In March 2014, the Company acquired the wastewater utility system assets of Penn Township located in Chester County, Pennsylvania serving approximately 800 customers. The total purchase price consisted of $3,668 in cash.
In March 2013, the Company acquired the water and wastewater utility system assets of Total Environmental Solutions, Inc. located in Clearfield County, Pennsylvania serving approximately 4,200 customers. The total purchase price consisted of $10,350 in cash.
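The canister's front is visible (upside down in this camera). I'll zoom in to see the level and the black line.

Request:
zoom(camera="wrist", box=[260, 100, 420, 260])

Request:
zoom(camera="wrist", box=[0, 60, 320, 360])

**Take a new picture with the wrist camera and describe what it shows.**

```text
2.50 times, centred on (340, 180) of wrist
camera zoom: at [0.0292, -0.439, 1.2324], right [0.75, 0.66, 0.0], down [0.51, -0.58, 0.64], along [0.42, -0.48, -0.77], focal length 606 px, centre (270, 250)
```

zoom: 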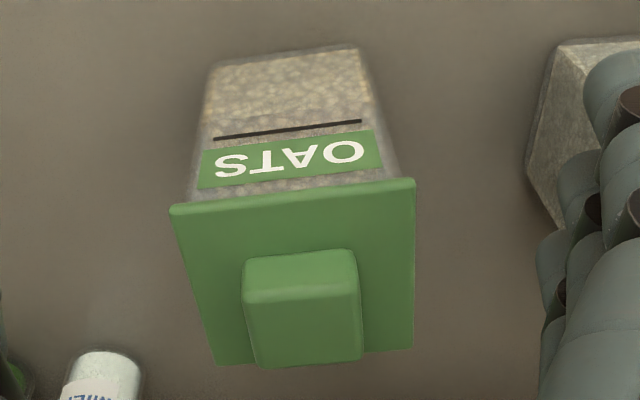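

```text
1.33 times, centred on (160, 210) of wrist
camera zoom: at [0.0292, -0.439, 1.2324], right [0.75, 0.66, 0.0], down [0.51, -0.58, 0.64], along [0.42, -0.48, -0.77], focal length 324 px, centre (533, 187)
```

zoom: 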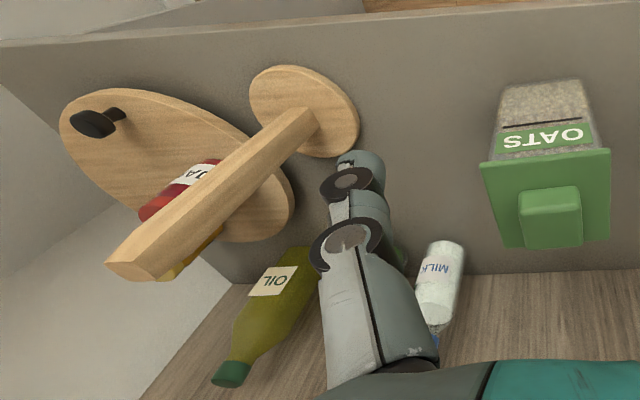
Note 4 Discontinued Operations and Other Disposition
Discontinued Operations – In September 2012, the Company began to market for sale its water and wastewater operations in Florida, which served approximately 38,000 customers, and the Company’s wastewater treatment facility in Georgia. In March, April, and December 2013, through five separate sales transactions, the Company completed the sale of its water and wastewater utility systems in Florida, which concluded its regulated operations in Florida. The Company received total net proceeds from these sales of $88,934 and recognized a gain on sale of $21,178 ($13,766 after-tax), including a first quarter 2013 gain on sale of $6,451 ($4,193 after-tax). One of the Company’s sales in Florida, which was completed in March 2013, and represented approximately 8% of its customers served in Florida, remains subject to customary regulatory review, for which the Company expects to receive the regulator’s decision by midyear 2014. If the regulator does not approve this sale, the purchase price would be refunded and the assets sold would revert back to the Company. On March 12, 2014, the Company completed the sale of its wastewater treatment facility in Georgia.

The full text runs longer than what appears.